I worked as a little sales girl in Christine's Retail Store in Royal Oak, MI starting in 1995. The story about "Button Decisions" in the book brought back memories from that time. Christine would have Susan cut out the collection, and then it would be sent to the sew-ers (I wasn't allowed to sew way back then!). One woman would do the serging and we (me and or Susan or Christine) would have to press up hems and press/shrink the fabric and then one or more sew-ers would finish the hems and topstitching. After everything was finished and pressed and hung on hangers Christine would pull out the buttons. It was a big production and everything had to have the perfect buttons. I think many of Christine's customers enjoyed the attention to the buttons as much as the fit of the garments.

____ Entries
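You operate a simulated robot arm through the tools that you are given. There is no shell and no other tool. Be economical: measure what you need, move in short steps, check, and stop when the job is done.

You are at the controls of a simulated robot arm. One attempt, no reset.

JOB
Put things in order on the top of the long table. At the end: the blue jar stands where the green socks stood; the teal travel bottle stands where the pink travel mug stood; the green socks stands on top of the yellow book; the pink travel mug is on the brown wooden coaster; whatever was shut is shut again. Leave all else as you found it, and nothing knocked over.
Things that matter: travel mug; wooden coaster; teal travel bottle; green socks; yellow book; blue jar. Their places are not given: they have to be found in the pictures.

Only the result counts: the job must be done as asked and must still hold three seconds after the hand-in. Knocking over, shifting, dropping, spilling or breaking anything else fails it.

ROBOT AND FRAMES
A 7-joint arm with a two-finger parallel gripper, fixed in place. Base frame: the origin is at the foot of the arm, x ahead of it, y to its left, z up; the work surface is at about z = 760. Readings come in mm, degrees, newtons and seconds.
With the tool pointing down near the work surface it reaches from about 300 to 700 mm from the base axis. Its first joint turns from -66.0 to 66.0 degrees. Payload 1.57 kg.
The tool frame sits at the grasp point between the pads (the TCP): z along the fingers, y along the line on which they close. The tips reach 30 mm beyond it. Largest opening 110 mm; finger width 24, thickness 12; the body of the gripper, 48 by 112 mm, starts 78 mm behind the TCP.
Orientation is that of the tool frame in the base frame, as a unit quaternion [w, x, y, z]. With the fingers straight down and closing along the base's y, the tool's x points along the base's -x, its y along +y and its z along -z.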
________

I also remember the joy Christine takes in choosing beautiful fabrics, that much hasn't changed!

Much of what I do in sewing is from watching and listening to Christine, I think I learned to really sew from her Patterns. I love the easy way her patterns go together and especially the fit of the armholes. I often find myself adjusting other patterns to make them easier or more friendly, eliminating facings, pins, serging darts,etc.

The article "Clip Those Threads" actually gave me a chuckle, it is one of my bad habits to leave some threads hanging, it is actually the thing that I get the most comments about! I do try to be neat, but I chronically leave the threads at the start of hem seams. I think I do end up getting them, unless I'm on a tight deadline and working really fast. People do end up not complaining after a while, so either I get better or they give up!

I also love Christine's take on "The Little Black Dress" and how it relates to sewing "...it signifies all the good things about clothes. If you have the perfect little black dress in your closet, life is good. It is something you can depend on. You can be in your comfort zone the second you slip that dress on. It's a state of mind."

All and all I really enjoyed the book, if you are looking for some fun informative reading about sewing I highly recommend it!